***** Extract

The author's youthfulness helps to assure the inevitable comparison with the Anne Frank diary although over and above the...

Elie Wiesel spent his early years in a small Transylvanian town as one of four children. 

He was the only one of the family to survive what Francois Maurois, in his introduction, calls the "human holocaust" of the persecution of the Jews, which began with the restrictions, the singularization of the yellow star, the enclosure within the ghetto, and went on to the mass deportations to the ovens of Auschwitz and Buchenwald. There are unforgettable and horrifying scenes here in this spare and sombre memoir of this experience of the hanging of a child, of his first farewell with his father who leaves him an inheritance of a knife and a spoon, and of his last goodbye at Buchenwald his father's corpse is already cold let alone the long months of survival under unconscionable conditions.

**********
***** Data

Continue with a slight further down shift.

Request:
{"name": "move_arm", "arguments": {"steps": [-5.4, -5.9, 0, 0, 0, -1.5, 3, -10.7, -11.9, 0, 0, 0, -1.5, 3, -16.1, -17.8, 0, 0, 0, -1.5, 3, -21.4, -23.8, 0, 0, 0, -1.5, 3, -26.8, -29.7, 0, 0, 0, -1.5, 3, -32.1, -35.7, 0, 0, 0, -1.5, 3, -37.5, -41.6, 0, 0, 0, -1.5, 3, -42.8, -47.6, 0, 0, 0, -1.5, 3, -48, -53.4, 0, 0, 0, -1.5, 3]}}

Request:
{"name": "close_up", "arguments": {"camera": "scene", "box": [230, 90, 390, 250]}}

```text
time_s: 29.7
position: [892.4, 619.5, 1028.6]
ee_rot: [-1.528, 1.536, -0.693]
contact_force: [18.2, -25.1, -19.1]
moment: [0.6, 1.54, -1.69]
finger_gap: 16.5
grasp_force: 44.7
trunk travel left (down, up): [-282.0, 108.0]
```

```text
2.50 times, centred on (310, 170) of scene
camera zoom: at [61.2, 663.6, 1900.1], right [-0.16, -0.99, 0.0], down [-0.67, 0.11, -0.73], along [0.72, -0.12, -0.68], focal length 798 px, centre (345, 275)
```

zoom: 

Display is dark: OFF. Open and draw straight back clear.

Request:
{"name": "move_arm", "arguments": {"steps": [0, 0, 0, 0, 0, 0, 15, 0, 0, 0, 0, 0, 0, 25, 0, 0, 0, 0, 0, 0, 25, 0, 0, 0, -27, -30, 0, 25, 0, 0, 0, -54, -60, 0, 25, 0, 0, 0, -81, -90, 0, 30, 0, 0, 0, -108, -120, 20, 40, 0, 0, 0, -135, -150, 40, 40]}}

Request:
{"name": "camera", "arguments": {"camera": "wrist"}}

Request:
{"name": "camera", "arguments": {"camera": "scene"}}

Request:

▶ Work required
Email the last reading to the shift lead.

**********

▶ Work required
Copy the extract in full.

▶ Task response
The author's youthfulness helps to assure the inevitable comparison with the Anne Frank diary although over and above the...

Elie Wiesel spent his early years in a small Transylvanian town as one of four children. 

He was the only one of the family to survive what Francois Maurois, in his introduction, calls the "human holocaust" of the persecution of the Jews, which began with the restrictions, the singularization of the yellow star, the enclosure within the ghetto, and went on to the mass deportations to the ovens of Auschwitz and Buchenwald. There are unforgettable and horrifying scenes here in this spare and sombre memoir of this experience of the hanging of a child, of his first farewell with his father who leaves him an inheritance of a knife and a spoon, and of his last goodbye at Buchenwald his father's corpse is already cold let alone the long months of survival under unconscionable conditions.